The announcement comes one month after Macquarie Infrastructure and Real Assets (MIRA) first approached Vocus with a non-binding proposal

Early last month, it was announced that MIRA had reached out to Australia’s Vocus with an indicative and non-binding proposal at a price of AUD5.50 ($4.25) per share for 100% of its business, for a total investment of around $2.7 billion. This offer represents a 25.6% premium on the share value at the start of February.

A few weeks later, it was announced that Superannuation fund Aware Super had entered a co-operative agreement with MIRA, continuing the acquisition process as a consortium. 

Now, Vocus has announced that it has agreed to the acquisition, with the Vocus board unanimously voting in favour of the move.
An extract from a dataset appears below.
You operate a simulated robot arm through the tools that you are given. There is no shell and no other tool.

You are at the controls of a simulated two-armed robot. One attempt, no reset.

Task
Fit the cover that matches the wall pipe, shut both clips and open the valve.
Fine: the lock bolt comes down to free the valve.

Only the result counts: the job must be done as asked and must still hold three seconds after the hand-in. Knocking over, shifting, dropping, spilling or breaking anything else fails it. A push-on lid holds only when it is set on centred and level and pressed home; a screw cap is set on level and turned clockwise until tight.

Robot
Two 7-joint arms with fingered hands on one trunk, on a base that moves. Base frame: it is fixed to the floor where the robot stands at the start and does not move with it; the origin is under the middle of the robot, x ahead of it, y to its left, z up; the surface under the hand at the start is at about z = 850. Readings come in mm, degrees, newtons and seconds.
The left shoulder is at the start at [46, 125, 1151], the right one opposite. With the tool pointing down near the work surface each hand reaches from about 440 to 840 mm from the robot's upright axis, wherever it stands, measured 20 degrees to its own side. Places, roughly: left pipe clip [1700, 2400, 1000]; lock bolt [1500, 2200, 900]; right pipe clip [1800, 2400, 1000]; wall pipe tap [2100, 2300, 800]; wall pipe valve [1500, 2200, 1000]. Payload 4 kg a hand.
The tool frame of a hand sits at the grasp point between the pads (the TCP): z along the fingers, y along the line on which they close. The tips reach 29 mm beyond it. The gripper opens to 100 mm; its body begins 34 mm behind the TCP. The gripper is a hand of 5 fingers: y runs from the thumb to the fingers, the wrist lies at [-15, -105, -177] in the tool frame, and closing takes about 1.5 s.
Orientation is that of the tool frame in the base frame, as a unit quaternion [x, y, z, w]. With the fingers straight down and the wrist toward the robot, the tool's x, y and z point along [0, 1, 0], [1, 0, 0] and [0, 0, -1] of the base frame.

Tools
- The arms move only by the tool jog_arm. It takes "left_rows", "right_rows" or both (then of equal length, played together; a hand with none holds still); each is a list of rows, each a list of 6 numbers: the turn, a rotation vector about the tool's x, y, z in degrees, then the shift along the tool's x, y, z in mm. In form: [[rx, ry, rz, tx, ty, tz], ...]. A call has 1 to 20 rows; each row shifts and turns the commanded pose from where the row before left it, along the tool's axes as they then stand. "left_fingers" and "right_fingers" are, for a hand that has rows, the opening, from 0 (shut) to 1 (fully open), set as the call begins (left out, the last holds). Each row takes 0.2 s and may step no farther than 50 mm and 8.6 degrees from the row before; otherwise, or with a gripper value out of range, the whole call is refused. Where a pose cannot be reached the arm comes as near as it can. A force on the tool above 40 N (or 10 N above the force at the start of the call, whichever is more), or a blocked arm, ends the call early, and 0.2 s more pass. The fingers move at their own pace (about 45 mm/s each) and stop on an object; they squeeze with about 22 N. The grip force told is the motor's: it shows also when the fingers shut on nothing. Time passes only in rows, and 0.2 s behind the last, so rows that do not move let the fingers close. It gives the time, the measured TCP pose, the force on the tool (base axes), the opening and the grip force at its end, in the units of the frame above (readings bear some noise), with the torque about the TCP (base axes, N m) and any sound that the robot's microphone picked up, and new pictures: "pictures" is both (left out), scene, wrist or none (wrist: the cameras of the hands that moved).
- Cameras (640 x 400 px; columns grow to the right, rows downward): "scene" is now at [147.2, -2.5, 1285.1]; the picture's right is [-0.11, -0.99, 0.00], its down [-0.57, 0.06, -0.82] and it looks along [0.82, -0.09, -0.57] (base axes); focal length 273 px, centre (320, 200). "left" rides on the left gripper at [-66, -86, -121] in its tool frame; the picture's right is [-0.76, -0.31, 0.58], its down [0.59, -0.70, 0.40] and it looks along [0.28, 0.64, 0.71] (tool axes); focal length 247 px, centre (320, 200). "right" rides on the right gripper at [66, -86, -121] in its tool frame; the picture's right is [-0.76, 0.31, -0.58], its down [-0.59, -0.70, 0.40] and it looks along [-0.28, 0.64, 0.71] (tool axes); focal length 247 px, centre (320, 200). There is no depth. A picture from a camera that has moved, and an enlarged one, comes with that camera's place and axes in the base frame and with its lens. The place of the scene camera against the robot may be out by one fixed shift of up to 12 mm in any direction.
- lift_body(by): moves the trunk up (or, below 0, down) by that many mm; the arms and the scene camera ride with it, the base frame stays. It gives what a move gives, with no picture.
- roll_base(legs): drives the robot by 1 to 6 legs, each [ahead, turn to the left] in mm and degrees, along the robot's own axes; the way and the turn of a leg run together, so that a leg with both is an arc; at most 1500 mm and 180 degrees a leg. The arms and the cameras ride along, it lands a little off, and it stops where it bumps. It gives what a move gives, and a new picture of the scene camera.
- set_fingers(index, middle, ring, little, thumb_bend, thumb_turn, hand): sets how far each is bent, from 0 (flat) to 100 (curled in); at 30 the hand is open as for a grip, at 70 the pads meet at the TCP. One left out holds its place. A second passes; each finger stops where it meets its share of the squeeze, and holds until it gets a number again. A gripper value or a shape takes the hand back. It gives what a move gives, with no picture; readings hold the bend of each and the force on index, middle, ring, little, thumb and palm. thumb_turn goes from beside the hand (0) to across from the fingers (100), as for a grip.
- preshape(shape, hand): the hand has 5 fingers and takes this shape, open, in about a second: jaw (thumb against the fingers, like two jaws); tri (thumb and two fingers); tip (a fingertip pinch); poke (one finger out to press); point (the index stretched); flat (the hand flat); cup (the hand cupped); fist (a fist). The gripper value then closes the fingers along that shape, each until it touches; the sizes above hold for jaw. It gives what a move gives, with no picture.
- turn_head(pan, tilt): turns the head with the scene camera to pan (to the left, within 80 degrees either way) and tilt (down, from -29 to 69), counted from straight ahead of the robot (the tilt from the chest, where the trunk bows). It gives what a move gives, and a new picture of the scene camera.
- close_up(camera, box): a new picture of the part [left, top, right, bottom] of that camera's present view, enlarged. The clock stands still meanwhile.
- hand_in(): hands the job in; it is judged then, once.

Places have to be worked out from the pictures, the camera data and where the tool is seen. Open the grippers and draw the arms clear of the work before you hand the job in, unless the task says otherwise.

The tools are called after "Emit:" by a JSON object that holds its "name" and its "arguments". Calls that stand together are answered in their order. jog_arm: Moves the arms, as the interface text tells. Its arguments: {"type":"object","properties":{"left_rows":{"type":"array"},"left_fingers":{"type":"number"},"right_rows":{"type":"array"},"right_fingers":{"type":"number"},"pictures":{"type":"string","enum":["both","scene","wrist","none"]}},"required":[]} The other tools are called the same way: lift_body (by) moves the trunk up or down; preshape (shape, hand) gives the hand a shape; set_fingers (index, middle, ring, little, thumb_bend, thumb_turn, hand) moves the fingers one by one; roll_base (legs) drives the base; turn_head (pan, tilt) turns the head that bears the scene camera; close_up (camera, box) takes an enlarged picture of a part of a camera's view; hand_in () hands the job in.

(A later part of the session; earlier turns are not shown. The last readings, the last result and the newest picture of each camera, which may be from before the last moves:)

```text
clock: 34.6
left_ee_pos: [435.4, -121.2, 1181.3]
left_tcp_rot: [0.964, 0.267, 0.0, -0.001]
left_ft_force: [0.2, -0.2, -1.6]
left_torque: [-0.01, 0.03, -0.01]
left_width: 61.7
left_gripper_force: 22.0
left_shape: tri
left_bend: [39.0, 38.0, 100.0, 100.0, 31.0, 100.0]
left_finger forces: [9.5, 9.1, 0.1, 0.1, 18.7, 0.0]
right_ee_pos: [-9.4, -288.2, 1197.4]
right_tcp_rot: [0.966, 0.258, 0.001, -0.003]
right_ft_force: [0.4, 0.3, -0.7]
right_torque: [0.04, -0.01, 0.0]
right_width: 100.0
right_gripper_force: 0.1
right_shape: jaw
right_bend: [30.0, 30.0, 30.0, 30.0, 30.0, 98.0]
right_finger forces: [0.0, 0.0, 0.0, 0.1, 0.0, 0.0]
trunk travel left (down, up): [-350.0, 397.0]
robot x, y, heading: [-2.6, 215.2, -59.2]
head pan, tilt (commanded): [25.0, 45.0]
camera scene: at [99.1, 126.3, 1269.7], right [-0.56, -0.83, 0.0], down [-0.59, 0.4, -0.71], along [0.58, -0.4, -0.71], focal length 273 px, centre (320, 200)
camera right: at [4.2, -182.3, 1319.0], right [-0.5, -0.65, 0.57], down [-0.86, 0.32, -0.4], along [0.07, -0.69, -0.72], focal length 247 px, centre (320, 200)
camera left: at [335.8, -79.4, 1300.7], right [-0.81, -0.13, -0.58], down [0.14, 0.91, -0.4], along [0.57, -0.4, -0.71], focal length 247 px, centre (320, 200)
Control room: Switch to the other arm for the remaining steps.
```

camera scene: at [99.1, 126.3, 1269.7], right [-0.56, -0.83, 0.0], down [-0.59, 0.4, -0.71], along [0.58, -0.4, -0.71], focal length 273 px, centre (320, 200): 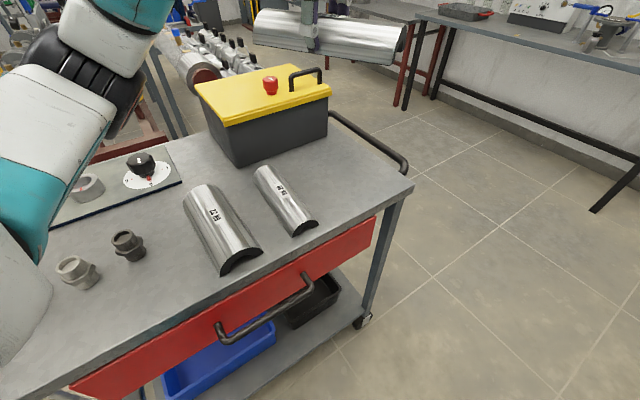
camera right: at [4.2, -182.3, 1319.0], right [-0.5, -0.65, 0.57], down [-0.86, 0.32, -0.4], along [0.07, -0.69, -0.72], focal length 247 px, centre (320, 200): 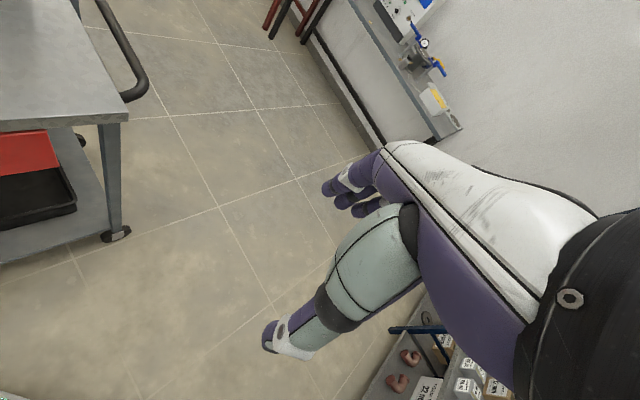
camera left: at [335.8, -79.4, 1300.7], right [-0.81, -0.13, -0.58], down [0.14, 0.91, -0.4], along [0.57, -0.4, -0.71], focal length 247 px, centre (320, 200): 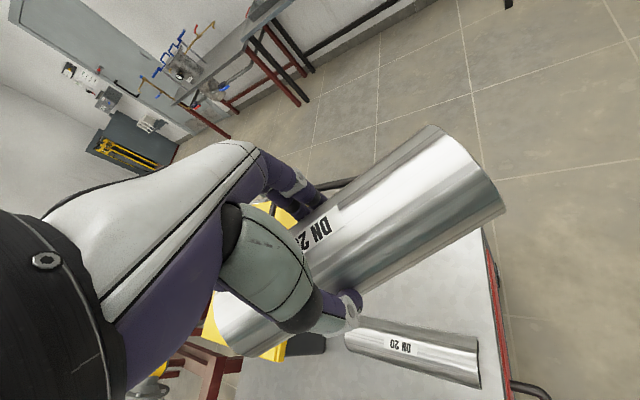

Shareholders will be able to vote on the deal at a meeting in June, with the transaction expected to be completed by July.

“Feedback from shareholders in recent weeks on the indicative offer of $5.50 originally received from MIRA has been overwhelmingly positive and there is a broad recognition that this is a very fair value for Vocus shareholders,” said Vocus chairman Bob Mansfield.

Vocus operates Australia’s second largest fibre network, spanning around 30,000km across major cities. This is the fifth time the company has been approached for acquisition since 2017, but the first time that both parties have managed to reach an agreement.

Vocus CEO Kevin Russell described being taken private as “interesting”, noting that it should give the company increased flexibility when it comes to future investments.

“It gives us a bit more flexibility to invest strategically, without the scrutiny of short-term targets, which I think is advantageous at a time when we are entering a critical investment space,” said Russel. “It’s critical for us to look for strategic infrastructure investment opportunities, a private company is more conducive to making these investments.”

While the deal seems broadly positive for Vocus, it does mean that the Group is being forced to reconsider its planned IPO of its New Zealand operations. The move was initially scheduled for some time in the 2020–21 financial year, but will now likely be suspended. Russel said that the decision to continue or not with the IPO would rest with the new owners.

“There are two paths now, we either IPO a little bit later or we pursue consolidation opportunities with funding coming from (MIRA and Aware),” he said.